This is pretty cool, I drop the following shell script on all my servers:
#!/bin/bash
if [[ -z $1 && -z $2 ]]; then
echo "No Message passed"
else
if [[ -z $2 ]]; then
curl -s --form-string "token=MYAPPTOKEN" --form-string "user=MYUSERTOKEN" --form-string "message=$1" https://api.pushover.net/1/messages.json
else
curl -s --form-string "token=MYAPPTOKEN" --form-string "user=MYUSERTOKEN" --form-string "title=$1" --form-string "message=$2" https://api.pushover.net/1/messages.json
fi
fi
It's SUPER basic and probably shitty but for me it's perfect. I can add " && push 'Command is Done'" to the end of any command and get a notification on my watch/phone/(and desktop? But I don't have pushover on my desktop installed). Great for things you threw into a screen/tmux session and want to know when they finished.
No reason for this other then simply not having a request for it (until now) :).
After some quick Googling, it sort of appears everyone uses this protocol differently with different payloads (I could be really wrong here and would love if someone were to weigh in here). For example Google Talk servers require you to define additional XML which includes a token, where as other services just require you to send the sub/pub standard XML. These differences in payloads would make it difficult to build a simple URL with (while following the current convention).
So rather than support XMPP, maybe it would be better to create a notification per service you want to attach too? Did you have one in mind?
Currently, I use a simple Go client [1] and a self-hosted XMPP-server (ejabberd). In fact, I don't know what the Google servers require, but due to the federated nature of XMPP (similar to e-mail), I think it would be best to create a generic version rather than one for a specific service.
Awesome work, this is great! It seems like I have to write notification code for every little project I build.
One that'd be interesting would be to have an Apprise "server" where all config lives, and a client that receives commands. This way, a single Apprise installation could service multiple hosts without having to duplicate configuration files.
Hmm... I don't know if I'd want the headache of having everyone's passwords, tokens and API keys on a server I managed and deal with the privacy that goes with it...
But I was thinking of still supporting YAML or JSON formatted files to which users could protect with permissions and store their personal data there instead of being visible on the command line. the url would be something like file://path/to/config.yaml or http://localserver/path/to/config.yaml. So in a way, this kinda/sorta fits with your idea too :).

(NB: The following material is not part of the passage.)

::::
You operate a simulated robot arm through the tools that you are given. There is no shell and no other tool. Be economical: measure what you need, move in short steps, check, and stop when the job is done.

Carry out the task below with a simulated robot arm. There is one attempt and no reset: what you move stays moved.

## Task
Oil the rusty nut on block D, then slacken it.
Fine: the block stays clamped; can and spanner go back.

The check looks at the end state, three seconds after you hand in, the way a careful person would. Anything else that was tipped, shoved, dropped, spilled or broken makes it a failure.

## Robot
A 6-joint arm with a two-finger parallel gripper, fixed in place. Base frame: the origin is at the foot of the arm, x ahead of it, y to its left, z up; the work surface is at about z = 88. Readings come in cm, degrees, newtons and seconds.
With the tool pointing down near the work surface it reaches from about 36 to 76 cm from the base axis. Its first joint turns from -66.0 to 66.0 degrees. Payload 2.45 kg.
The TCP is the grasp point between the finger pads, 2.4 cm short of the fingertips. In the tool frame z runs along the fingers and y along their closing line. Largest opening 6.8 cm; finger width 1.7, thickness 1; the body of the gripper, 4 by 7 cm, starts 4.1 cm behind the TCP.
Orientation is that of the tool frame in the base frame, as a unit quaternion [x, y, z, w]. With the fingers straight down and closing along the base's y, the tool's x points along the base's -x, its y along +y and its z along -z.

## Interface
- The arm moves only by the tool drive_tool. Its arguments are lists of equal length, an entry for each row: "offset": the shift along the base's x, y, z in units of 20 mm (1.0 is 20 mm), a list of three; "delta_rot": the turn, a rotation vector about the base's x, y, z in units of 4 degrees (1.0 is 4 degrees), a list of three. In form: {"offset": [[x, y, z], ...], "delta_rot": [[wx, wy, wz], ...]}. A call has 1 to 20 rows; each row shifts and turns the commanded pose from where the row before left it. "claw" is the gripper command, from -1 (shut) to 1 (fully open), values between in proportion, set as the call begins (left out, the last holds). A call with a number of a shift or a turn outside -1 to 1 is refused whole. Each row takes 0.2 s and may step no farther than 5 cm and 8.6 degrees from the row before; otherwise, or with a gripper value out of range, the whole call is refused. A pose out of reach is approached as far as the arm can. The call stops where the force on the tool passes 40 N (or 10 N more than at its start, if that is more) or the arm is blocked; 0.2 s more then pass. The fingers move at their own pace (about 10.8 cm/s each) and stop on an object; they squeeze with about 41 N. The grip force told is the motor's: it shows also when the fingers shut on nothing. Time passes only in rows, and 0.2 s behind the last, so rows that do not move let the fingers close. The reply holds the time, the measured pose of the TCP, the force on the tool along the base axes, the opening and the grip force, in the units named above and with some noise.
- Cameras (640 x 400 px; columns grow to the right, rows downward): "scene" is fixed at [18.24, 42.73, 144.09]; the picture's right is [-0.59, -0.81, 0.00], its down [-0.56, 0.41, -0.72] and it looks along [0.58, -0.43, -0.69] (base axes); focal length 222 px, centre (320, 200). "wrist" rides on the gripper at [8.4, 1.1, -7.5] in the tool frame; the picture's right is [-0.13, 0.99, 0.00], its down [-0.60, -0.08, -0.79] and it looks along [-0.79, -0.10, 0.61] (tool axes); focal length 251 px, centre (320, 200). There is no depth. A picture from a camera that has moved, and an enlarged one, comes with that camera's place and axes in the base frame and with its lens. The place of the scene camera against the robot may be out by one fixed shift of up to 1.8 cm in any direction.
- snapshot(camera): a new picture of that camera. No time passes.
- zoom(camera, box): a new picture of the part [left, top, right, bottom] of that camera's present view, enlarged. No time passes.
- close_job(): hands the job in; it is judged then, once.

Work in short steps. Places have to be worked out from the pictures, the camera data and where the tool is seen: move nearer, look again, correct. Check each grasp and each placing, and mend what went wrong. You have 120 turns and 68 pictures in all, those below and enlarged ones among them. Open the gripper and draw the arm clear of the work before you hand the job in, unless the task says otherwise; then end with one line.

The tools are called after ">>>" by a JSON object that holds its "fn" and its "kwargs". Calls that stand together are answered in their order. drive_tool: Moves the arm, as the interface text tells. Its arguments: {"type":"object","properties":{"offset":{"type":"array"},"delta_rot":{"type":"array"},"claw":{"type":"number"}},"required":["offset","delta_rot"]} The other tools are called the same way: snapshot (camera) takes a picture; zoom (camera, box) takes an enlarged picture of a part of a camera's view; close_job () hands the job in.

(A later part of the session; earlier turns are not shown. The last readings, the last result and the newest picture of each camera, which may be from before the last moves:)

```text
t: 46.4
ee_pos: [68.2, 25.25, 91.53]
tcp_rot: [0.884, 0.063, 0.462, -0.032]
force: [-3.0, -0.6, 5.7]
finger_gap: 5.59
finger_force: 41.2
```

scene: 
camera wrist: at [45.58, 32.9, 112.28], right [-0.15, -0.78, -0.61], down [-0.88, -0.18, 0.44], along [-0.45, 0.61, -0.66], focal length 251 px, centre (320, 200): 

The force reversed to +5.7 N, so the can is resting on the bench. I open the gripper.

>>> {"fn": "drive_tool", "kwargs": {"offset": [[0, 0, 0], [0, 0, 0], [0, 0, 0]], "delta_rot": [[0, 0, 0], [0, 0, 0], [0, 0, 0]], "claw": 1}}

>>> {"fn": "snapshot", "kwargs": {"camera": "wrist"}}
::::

This is awesome! I work at a company where we have to abstract away from multiple services like this. We face some interesting challenges and are constantly learning from our experiences. I think you will have some similar challenges and would love to hear your/HN community's thoughts on how some of the issues would be tackled.
We are basically providing an API on top of multiple services which may work their own way and have some idiosyncrasies.
- I do not believe there is a specification/standard that is being followed by all libraries (i.e: Do not think something like OpenID Connect exists for these). Will we always be able to provide this API? What if we want to add a service that requires slight adjustments?
- How will we monitor and update our implementations when a single service is updated?
What you're describing you're building might be more complicated then the problems I faced.
For apprise, I focused on what was common across all notification services: all of them had a body,
most have a title, and some allow you to attach images. Anything outside of these 3 fields then became very specific to that one (notification) service. The sacrifice made is that if you want in-depth functionality of a specific service with rich features, you won't achieve it with apprise. It can however accomodate some additional attributes via arguments... For example with email you can define the smtp server, from address, etc., but that wouldn't be applicable to say Twitter.
I know I'm drifting from your question, but with respect to what was said:
- enforce your own specification as you're right, you'll find everyone solves great problems differently.
- use inheritance. Base classes make life soo much easier.
- decide what is common or what you want to make common across your API endpoints and stick with that. Like the body, title, image issue I resorted too. Maybe you want to assume you'll always need a user and password too. Prepare to support tokens and open ids out of the gate in your base class
- don't try to extend on one endpoint too much regardless of how much feature rich functionality it offers. Focus on getting them all endpoints working using the standards you come up with. This will help you achieve your goal. Build onto it after.
- unit tests! They're a pain to learn, but you won't regret knowing your code remains stable!
As per monitoring, I presume you're running a web service at the end of the day. So there are many great monitoring solutions out there that can check your servers availability constantly. Nagios (or forks of it) for example can email you when your service gets disrupted allowing you to take action right away. Heck, Nagios+apprise and you can get a text message. There are lots of more modern monitoring tools as well that can do all this for you.
Sorry for the wordy reply, I hope I answered your questions!
No, unfortunately it only simplifies the use of existing notification services.
I don't recall supporting a service that does that though. Perhaps I need a wrapper for Twilio? That service may at least allow text messages to the specific China phones you speak of... Not sure though.
I'll look into this. I actually added Facebook support, but it was around the time Zuckerberg got in trouble with data leaking. The API at the time became utterly useless (for Facebook).
But I never looked into the WhatsApp side of things. Thanks for the idea!